Vince Hrùtar (Rams), vincono i montoni di Grímur Hakonarson e la storia di una ritrovata sintonia tra fratelli in un remoto villaggio islandese. E' il verdetto di Un Certain Regard, la sezione più importante di Cannes dopo il concorso. Ed è un verdetto che farà discutere quello emesso dalla giuria capitanata dalla nostra Isabella Rossellini (con Haifaa Al Mansour, Nadine Labaki, Panos H. Koutras e Tahar Rahim): non c'è il nostro Minervini nel palmarés e il suo radicale The Other Side, viaggio nel cuore di tenebra dell'America e del cinema.

Non c'è nemmeno traccia di Apichatpong Weerasethakul che con Cemetery of Splendour aveva probabilmente regalato al festival il film più bello di questa edizione, un Amarcord thailandese tra sogno e veglia, vita e morte, cinema e biografia, sullo sfondo della dittatura. Bellissimo e trattato molto male. Stesso dicasi dell'ultimo lavoro di Brillante Mendoza, Taklub (Trap), una sorta di diario filmato all'indomani del tifone Haiyan che ha sfregiato la costa filippina provocando più di 6000 vittime. Un'opera che fonde magicamente lirismo ed etnografia, materialismo e fede, seguito ideale del meraviglioso Thy Womb.

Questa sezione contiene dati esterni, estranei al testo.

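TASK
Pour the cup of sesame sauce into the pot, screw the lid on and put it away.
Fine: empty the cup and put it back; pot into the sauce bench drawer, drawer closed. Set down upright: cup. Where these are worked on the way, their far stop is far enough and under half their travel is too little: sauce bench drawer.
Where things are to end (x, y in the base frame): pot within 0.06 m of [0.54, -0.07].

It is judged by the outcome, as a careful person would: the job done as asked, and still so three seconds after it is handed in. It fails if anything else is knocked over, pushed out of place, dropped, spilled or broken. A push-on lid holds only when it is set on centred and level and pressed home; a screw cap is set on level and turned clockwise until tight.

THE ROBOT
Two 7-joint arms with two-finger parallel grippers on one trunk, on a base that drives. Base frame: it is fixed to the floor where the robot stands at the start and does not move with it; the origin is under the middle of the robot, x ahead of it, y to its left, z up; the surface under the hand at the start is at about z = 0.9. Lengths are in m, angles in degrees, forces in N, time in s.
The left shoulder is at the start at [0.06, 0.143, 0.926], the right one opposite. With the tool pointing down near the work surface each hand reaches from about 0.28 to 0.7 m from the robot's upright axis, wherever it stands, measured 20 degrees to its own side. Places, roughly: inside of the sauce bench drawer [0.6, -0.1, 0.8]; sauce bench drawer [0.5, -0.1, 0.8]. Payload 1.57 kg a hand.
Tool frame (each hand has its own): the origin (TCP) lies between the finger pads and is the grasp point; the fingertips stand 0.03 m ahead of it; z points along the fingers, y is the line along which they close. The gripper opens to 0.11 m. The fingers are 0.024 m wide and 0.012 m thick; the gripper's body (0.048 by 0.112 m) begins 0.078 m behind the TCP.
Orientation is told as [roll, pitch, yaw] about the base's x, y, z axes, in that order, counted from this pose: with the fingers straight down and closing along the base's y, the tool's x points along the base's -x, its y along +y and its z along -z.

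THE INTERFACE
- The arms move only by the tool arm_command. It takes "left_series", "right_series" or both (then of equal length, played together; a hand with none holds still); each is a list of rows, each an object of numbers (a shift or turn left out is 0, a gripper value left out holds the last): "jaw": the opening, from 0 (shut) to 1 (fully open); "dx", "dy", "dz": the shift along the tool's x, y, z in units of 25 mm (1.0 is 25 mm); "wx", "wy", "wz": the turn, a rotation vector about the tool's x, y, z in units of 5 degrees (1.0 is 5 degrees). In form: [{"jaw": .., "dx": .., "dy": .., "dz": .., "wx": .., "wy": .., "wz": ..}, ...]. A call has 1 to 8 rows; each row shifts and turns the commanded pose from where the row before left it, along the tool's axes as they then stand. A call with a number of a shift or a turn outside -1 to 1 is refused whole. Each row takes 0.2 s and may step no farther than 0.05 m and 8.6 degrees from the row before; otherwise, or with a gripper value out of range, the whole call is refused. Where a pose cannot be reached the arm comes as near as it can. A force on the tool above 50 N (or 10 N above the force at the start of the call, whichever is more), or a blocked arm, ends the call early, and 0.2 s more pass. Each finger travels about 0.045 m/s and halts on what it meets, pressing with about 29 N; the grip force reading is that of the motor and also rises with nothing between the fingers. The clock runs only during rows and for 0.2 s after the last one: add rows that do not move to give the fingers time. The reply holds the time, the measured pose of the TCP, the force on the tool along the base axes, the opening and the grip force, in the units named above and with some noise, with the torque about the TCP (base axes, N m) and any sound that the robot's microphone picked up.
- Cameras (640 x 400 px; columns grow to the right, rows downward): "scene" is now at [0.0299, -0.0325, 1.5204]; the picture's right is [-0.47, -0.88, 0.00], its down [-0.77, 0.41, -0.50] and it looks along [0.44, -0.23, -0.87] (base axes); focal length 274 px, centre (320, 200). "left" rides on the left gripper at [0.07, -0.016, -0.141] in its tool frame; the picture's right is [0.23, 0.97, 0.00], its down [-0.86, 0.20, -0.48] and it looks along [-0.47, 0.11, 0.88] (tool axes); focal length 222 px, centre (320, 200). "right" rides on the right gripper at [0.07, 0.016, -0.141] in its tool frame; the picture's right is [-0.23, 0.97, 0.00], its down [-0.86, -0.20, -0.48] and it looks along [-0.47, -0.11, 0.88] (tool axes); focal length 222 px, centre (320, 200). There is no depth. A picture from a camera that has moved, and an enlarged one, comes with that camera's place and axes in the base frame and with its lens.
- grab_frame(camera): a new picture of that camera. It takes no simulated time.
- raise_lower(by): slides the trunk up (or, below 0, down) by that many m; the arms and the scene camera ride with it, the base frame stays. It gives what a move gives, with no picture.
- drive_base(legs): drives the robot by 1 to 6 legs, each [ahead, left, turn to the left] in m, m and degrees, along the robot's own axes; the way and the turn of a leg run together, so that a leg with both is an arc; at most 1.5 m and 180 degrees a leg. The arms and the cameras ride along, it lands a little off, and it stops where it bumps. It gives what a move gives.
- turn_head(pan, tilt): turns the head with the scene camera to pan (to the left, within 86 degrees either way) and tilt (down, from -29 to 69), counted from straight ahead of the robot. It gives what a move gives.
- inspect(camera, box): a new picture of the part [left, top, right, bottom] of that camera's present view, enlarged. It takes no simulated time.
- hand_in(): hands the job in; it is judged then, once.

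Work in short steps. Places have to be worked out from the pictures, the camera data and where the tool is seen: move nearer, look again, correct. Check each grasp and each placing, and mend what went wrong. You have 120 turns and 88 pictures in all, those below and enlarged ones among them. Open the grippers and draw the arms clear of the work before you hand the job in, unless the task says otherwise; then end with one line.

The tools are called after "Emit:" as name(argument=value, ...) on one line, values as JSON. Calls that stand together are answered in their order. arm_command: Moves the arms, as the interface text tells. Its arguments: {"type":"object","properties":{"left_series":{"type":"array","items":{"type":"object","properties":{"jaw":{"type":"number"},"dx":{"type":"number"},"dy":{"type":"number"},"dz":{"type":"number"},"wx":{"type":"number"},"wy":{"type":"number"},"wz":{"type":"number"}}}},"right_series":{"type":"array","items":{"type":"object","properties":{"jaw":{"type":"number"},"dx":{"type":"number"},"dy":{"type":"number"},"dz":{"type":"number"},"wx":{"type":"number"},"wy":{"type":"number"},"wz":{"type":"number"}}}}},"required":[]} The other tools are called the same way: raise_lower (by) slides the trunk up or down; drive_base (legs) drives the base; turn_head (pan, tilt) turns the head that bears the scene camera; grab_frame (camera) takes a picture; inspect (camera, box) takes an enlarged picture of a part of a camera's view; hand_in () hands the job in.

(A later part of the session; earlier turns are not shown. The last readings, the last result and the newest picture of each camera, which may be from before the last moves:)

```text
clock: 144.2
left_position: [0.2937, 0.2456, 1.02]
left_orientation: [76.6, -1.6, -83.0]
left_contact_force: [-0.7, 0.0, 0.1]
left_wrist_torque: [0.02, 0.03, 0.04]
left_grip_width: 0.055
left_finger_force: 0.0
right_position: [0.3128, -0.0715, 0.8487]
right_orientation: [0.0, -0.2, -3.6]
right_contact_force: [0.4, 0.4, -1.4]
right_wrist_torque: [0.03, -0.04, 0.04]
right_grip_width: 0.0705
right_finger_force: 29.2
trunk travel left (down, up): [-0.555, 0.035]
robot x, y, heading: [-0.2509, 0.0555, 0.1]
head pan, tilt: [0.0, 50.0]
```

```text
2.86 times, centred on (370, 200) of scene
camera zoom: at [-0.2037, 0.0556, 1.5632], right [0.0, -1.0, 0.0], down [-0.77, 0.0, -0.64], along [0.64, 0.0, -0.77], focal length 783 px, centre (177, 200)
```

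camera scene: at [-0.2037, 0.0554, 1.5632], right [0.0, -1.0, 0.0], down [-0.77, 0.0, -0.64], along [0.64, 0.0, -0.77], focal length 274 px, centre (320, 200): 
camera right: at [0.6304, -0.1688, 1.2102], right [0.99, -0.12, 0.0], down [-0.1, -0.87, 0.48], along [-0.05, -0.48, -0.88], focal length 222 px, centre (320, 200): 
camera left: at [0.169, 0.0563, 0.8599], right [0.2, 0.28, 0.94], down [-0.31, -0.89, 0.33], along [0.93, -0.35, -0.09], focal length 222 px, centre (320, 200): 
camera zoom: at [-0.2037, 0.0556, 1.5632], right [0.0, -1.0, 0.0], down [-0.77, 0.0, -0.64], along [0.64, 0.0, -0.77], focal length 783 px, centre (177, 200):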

Ci può stare il premio della giuria al croato Zvizdan di Dalibor Matanić, che narra di un amore in tre atti sullo sfondo della guerra dei Balcani. Ma il riconoscimento più azzeccato è quello alla regia, che va a un ritrovato Kiyoshi Kurosawa, capace di superare l'impasse del nichilismo nel suo nuovo e come sempre spettrale Kishibe no tabi (Journey to the Shore), dove i fantasmi però hanno smesso di fare paura per accompagnarci semmai in un nuovo sorprendente viaggio esistenziale.

Premio Un Certain Talent a Comoara (The Treasure) di Corneliu Porumboiu. Il Promising Future Prize viene invece assegnato ex-aequo all'iraniano Nahid e all'indiano Masaan.